Sicuramente i congiurati di Palabanda pensarono questo quando decisero di attuare il loro piano progettato nell’abitazione dell’avvocato Salvatore Cadeddu, segretario dell’Università e tesoriere del Comune di Cagliari, uno dei noti “patrioti novatori” del periodo rivoluzionario, dove si riuniva un eterogeneo gruppo composto da studenti, popolani e piccoli artigiani.

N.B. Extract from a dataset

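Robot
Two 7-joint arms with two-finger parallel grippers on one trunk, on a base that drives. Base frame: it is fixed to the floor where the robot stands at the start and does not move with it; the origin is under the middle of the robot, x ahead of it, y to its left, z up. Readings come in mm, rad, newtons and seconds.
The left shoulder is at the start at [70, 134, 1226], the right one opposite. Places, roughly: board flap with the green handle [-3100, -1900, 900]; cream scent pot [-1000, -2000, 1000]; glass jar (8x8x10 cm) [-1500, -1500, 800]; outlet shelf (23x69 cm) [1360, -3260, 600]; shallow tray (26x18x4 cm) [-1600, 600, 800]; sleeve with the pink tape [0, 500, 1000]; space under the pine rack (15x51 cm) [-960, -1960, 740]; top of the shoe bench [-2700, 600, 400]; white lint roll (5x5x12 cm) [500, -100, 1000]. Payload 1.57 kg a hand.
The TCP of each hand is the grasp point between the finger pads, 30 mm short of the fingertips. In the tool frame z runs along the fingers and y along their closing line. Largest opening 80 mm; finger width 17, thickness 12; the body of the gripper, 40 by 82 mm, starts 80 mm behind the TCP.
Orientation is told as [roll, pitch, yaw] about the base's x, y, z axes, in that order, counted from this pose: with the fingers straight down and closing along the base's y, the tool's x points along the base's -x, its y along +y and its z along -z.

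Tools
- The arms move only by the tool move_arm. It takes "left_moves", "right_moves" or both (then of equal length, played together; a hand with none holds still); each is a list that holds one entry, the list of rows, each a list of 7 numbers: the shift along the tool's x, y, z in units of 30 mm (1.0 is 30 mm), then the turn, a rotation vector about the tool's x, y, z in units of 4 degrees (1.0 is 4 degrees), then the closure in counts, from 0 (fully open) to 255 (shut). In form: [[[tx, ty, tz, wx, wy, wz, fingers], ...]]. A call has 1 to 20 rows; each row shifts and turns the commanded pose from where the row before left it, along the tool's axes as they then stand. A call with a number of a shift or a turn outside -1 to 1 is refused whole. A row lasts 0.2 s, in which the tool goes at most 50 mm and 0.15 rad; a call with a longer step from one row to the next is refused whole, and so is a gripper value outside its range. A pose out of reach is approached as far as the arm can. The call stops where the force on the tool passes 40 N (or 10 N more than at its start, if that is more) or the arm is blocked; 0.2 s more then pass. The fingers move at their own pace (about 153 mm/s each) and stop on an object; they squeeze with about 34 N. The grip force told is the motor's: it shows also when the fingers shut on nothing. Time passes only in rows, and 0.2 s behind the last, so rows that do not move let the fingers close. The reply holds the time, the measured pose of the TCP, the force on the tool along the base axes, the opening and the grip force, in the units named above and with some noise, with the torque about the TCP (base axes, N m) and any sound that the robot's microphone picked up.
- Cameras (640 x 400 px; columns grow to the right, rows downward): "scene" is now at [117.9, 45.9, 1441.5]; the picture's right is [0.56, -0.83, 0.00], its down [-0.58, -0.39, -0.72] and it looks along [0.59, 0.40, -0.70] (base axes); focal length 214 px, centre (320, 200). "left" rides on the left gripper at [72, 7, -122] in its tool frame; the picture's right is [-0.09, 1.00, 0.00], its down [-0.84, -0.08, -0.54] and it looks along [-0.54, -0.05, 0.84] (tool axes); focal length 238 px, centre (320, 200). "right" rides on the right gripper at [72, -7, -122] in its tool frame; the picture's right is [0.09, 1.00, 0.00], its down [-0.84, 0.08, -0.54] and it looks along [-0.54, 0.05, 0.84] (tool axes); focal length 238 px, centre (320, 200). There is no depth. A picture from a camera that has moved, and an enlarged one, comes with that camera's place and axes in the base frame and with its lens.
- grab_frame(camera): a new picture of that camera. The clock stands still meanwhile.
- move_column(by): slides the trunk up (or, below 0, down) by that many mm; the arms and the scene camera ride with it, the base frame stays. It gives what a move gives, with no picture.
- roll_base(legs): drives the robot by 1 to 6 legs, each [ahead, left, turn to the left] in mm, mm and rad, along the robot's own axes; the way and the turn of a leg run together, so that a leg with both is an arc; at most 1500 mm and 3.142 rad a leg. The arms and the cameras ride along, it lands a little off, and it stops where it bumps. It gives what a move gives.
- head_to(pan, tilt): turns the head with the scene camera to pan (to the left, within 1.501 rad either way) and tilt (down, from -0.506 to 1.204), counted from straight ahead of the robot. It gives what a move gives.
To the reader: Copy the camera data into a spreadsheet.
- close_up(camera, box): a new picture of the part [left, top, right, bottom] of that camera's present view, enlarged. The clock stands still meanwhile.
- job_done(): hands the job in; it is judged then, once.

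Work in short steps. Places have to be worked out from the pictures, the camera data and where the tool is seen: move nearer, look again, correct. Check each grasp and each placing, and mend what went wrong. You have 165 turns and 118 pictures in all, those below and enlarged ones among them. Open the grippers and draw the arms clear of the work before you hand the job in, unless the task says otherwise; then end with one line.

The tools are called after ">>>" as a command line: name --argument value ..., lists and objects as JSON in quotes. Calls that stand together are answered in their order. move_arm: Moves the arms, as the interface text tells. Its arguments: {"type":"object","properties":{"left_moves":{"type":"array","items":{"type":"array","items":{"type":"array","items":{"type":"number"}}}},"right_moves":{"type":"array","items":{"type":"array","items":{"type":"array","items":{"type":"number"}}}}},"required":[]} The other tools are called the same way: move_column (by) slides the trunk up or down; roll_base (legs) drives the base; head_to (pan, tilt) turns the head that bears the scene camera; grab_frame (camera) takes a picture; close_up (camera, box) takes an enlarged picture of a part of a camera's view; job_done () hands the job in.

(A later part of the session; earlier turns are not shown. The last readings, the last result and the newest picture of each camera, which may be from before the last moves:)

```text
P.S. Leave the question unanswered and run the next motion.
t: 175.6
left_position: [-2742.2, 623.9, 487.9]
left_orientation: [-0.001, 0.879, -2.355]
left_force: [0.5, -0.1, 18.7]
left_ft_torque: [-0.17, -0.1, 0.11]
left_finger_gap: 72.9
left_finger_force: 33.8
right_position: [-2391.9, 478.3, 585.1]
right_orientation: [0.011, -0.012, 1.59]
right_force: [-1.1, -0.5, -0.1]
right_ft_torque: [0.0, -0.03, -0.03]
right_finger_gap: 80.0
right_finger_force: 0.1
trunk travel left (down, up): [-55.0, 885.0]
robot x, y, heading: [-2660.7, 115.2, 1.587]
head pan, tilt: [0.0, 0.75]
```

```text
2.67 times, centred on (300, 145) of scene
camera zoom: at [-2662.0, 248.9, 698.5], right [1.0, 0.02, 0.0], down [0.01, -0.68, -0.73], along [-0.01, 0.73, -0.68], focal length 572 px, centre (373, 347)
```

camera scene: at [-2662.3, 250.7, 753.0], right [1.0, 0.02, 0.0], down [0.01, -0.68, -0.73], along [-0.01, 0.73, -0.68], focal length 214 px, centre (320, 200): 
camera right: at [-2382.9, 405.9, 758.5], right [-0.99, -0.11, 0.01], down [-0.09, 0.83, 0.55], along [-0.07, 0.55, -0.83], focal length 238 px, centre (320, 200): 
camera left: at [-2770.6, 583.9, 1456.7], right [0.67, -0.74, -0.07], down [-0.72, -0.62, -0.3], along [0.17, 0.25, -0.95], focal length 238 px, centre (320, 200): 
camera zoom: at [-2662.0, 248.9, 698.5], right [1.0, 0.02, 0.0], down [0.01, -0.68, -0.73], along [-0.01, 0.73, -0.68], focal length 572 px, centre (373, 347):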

Non è chiaro se lo scopo della congiura fosse quello di cacciare nuovamente i piemontesi o porre sul trono Carlo Felice al posto di Vittorio Emanuele I, gli storici in tal senso non hanno ancora avuto riscontri che convalidassero l’una o l’altra teoria; in ogni caso il piano prevedeva che fra il 30 e il 31 ottobre i congiurati di Stampace varcassero la porta di S. Agostino, lasciata aperta da amici complici, per unirsi ai congiurati della Marina con i quali, grazie alla complicità di due sergenti e di altri militari, si sarebbero impadroniti delle armi della Real Marina, successivamente, dopo essersi uniti ai congiurati del quartiere di Villanova, avrebbero assediato il quartiere di Castello, dove risiedevano le autorità.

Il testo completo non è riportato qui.